Start Data extract
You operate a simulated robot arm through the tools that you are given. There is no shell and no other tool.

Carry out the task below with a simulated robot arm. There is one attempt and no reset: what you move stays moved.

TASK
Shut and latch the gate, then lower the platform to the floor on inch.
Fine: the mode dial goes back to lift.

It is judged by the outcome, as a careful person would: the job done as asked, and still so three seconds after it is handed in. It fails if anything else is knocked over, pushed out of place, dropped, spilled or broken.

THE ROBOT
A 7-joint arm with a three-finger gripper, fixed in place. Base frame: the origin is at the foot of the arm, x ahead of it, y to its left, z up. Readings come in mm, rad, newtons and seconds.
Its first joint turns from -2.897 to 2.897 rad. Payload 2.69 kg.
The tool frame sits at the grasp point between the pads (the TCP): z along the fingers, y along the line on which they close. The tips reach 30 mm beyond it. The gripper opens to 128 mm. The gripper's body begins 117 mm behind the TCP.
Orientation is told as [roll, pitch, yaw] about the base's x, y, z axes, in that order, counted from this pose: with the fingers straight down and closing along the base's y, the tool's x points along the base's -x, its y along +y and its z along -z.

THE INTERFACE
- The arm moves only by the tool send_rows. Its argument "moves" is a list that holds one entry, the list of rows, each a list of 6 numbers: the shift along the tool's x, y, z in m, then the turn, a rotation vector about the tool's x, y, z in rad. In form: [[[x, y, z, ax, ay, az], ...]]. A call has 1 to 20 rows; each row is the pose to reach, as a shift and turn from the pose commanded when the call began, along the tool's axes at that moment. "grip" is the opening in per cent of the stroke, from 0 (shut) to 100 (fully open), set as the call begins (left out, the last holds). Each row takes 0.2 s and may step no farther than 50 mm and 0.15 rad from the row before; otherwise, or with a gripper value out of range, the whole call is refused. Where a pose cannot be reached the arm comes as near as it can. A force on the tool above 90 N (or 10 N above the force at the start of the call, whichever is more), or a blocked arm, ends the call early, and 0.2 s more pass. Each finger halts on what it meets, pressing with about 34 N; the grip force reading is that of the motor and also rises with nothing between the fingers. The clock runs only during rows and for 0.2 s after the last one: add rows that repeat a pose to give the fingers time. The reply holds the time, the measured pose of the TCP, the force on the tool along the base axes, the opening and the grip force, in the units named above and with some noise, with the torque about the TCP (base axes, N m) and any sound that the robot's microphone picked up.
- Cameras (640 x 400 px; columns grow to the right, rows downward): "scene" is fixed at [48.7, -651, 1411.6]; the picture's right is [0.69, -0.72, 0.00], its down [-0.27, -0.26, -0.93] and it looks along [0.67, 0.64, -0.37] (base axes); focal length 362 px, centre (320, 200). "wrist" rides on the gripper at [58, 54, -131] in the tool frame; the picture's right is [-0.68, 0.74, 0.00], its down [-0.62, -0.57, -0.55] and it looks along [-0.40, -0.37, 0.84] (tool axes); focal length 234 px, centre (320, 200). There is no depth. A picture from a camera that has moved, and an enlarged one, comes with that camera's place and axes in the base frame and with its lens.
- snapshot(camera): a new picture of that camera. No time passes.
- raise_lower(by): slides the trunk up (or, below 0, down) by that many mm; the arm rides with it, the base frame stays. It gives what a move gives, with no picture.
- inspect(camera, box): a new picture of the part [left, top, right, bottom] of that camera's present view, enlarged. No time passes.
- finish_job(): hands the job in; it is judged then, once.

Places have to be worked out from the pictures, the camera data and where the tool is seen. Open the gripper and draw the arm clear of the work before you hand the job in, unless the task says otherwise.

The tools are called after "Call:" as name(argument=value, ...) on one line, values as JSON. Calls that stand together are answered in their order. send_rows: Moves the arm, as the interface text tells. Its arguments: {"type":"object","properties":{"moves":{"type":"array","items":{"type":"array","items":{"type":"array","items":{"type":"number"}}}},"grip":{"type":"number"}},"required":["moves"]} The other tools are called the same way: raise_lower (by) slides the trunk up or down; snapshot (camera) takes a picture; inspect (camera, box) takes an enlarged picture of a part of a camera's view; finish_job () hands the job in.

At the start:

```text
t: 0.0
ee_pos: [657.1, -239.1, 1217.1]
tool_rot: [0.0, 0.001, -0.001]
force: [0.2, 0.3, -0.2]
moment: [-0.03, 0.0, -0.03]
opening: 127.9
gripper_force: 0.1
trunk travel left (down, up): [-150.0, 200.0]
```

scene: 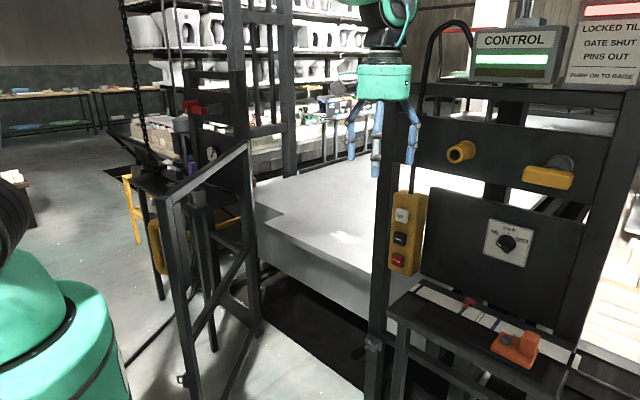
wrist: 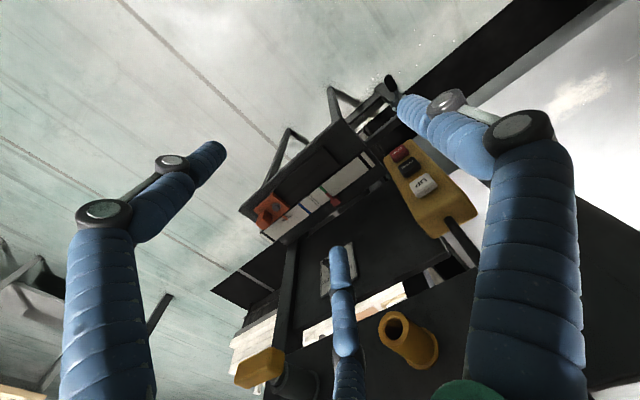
End Data extract
Write out each line of the data exactly; the images should be left out. Put each line that is not blank into a JSON list as a string.

▸ **Solved exercise**:
[
  "You operate a simulated robot arm through the tools that you are given. There is no shell and no other tool.",
  "Carry out the task below with a simulated robot arm. There is one attempt and no reset: what you move stays moved.",
  "TASK",
  "Shut and latch the gate, then lower the platform to the floor on inch.",
  "Fine: the mode dial goes back to lift.",
  "It is judged by the outcome, as a careful person would: the job done as asked, and still so three seconds after it is handed in. It fails if anything else is knocked over, pushed out of place, dropped, spilled or broken.",
  "THE ROBOT",
  "A 7-joint arm with a three-finger gripper, fixed in place. Base frame: the origin is at the foot of the arm, x ahead of it, y to its left, z up. Readings come in mm, rad, newtons and seconds.",
  "Its first joint turns from -2.897 to 2.897 rad. Payload 2.69 kg.",
  "The tool frame sits at the grasp point between the pads (the TCP): z along the fingers, y along the line on which they close. The tips reach 30 mm beyond it. The gripper opens to 128 mm. The gripper's body begins 117 mm behind the TCP.",
  "Orientation is told as [roll, pitch, yaw] about the base's x, y, z axes, in that order, counted from this pose: with the fingers straight down and closing along the base's y, the tool's x points along the base's -x, its y along +y and its z along -z.",
  "THE INTERFACE",
  "- The arm moves only by the tool send_rows. Its argument \"moves\" is a list that holds one entry, the list of rows, each a list of 6 numbers: the shift along the tool's x, y, z in m, then the turn, a rotation vector about the tool's x, y, z in rad. In form: [[[x, y, z, ax, ay, az], ...]]. A call has 1 to 20 rows; each row is the pose to reach, as a shift and turn from the pose commanded when the call began, along the tool's axes at that moment. \"grip\" is the opening in per cent of the stroke, from 0 (shut) to 100 (fully open), set as the call begins (left out, the last holds). Each row takes 0.2 s and may step no farther than 50 mm and 0.15 rad from the row before; otherwise, or with a gripper value out of range, the whole call is refused. Where a pose cannot be reached the arm comes as near as it can. A force on the tool above 90 N (or 10 N above the force at the start of the call, whichever is more), or a blocked arm, ends the call early, and 0.2 s more pass. Each finger halts on what it meets, pressing with about 34 N; the grip force reading is that of the motor and also rises with nothing between the fingers. The clock runs only during rows and for 0.2 s after the last one: add rows that repeat a pose to give the fingers time. The reply holds the time, the measured pose of the TCP, the force on the tool along the base axes, the opening and the grip force, in the units named above and with some noise, with the torque about the TCP (base axes, N m) and any sound that the robot's microphone picked up.",
  "- Cameras (640 x 400 px; columns grow to the right, rows downward): \"scene\" is fixed at [48.7, -651, 1411.6]; the picture's right is [0.69, -0.72, 0.00], its down [-0.27, -0.26, -0.93] and it looks along [0.67, 0.64, -0.37] (base axes); focal length 362 px, centre (320, 200). \"wrist\" rides on the gripper at [58, 54, -131] in the tool frame; the picture's right is [-0.68, 0.74, 0.00], its down [-0.62, -0.57, -0.55] and it looks along [-0.40, -0.37, 0.84] (tool axes); focal length 234 px, centre (320, 200). There is no depth. A picture from a camera that has moved, and an enlarged one, comes with that camera's place and axes in the base frame and with its lens.",
  "- snapshot(camera): a new picture of that camera. No time passes.",
  "- raise_lower(by): slides the trunk up (or, below 0, down) by that many mm; the arm rides with it, the base frame stays. It gives what a move gives, with no picture.",
  "- inspect(camera, box): a new picture of the part [left, top, right, bottom] of that camera's present view, enlarged. No time passes.",
  "- finish_job(): hands the job in; it is judged then, once.",
  "Places have to be worked out from the pictures, the camera data and where the tool is seen. Open the gripper and draw the arm clear of the work before you hand the job in, unless the task says otherwise.",
  "The tools are called after \"Call:\" as name(argument=value, ...) on one line, values as JSON. Calls that stand together are answered in their order. send_rows: Moves the arm, as the interface text tells. Its arguments: {\"type\":\"object\",\"properties\":{\"moves\":{\"type\":\"array\",\"items\":{\"type\":\"array\",\"items\":{\"type\":\"array\",\"items\":{\"type\":\"number\"}}}},\"grip\":{\"type\":\"number\"}},\"required\":[\"moves\"]} The other tools are called the same way: raise_lower (by) slides the trunk up or down; snapshot (camera) takes a picture; inspect (camera, box) takes an enlarged picture of a part of a camera's view; finish_job () hands the job in.",
  "At the start:",
  "```text",
  "t: 0.0",
  "ee_pos: [657.1, -239.1, 1217.1]",
  "tool_rot: [0.0, 0.001, -0.001]",
  "force: [0.2, 0.3, -0.2]",
  "moment: [-0.03, 0.0, -0.03]",
  "opening: 127.9",
  "gripper_force: 0.1",
  "trunk travel left (down, up): [-150.0, 200.0]",
  "```",
  "scene: ",
  "wrist: "
]